- SET OF TASKS:
A – Reproduce the wording of the selection between "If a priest" and "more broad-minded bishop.", with both ends included.
B – I need the selection continued from the place where it stops.

[DATASET EXTRACT start]

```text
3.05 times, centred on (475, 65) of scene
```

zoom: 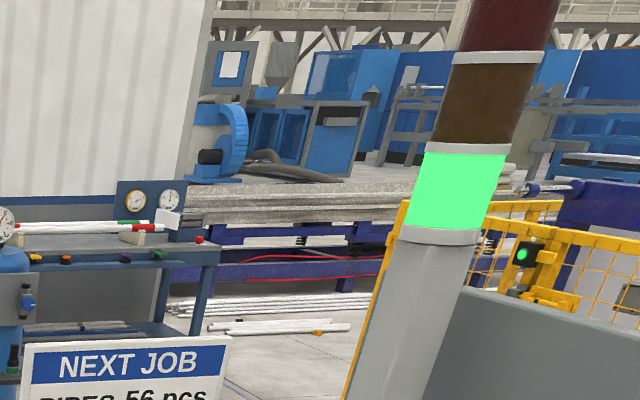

[DATASET EXTRACT end]
[SELECTION start]

14 July 2017

They’ve always been with us


Reading Gyorgi Fedotov on the religious history and psychology of Kievan Rus’ has been a fascinating and enlightening exercise. One of the things he shows, is that for those of us in the Slavic Rite of the Holy Orthodox Church, there are very few new things under the sun, and many of the issues we face have been debated at length before. The human condition being what it is, this shouldn’t be surprising. But here are some accounts from Fedotov’s account of the priest Kirik and his interactions with Saint Niphont the Bishop of Novgorod:
The best-known and the most embracing of the question-and-answer compositions [on the subject of canon law] belong to a group of Novgorodian priests in the middle of the twelfth century, among whom Kirik takes first place. The answers are given by the bishop Niphont and other prelates. The questions and answers are reflections and sometimes verbatim reports of real conversations between the bishop and the priests who come to him, canonic collections in hand, to solve their practical difficulties…

If a priest consults his bishop about the complicated detail of the ritual only recently adopted in a newly-converted country, it is in itself no indication of his ritualistic tendencies. It is simply a part of his professional training… But even in this liturgical interest Kirik goes beyond the limits of reason, revealing a spirit of narrow bigotry and ritualism in a pejorative sense; many times he deserves the rebuke of his somewhat more broad-minded bishop.

[SELECTION end]

- RESULTS FOR THE EXERCISE:
A –
If a priest consults his bishop about the complicated detail of the ritual only recently adopted in a newly-converted country, it is in itself no indication of his ritualistic tendencies. It is simply a part of his professional training… But even in this liturgical interest Kirik goes beyond the limits of reason, revealing a spirit of narrow bigotry and ritualism in a pejorative sense; many times he deserves the rebuke of his somewhat more broad-minded bishop.

B –
If you see already in Kirik, a native priest among the recently-converted Finns and Russians of Novgorod, some parallels among the American konvertsy, particularly those of a certain legalistic frame of mind, rest assured that you aren’t alone in that. It’s noteworthy that Saint Niphont, though he upholds most of the dietary and fasting restrictions (including very severely that against eating fowl or game that had been strangled), the saintly bishop is much more lenient when it comes to condescending to the needs of married couples.
Bishop Niphont cites an ancient canon of Patriarch Timothy, which was read to all newly-married couples and which prohibited copulation on Saturdays and Sundays. Very soon Friday was added to these days. The Precepts to the Confessing enjoins this prohibition with a curious warning: the child conceived during these three days risks becoming ‘thief, or robber, or fornicator’, and then his parents have to do a penance. The liberal Niphont is indignant about these exaggerations. When referred by Kirik to this, or similar, canonical authority he gives his opinion: ‘Those books are fit for burning’. Nevertheless, the prescription of ‘those books’ prevailed, and the superstitious view rejected by Kirik became a general belief of the Russian people.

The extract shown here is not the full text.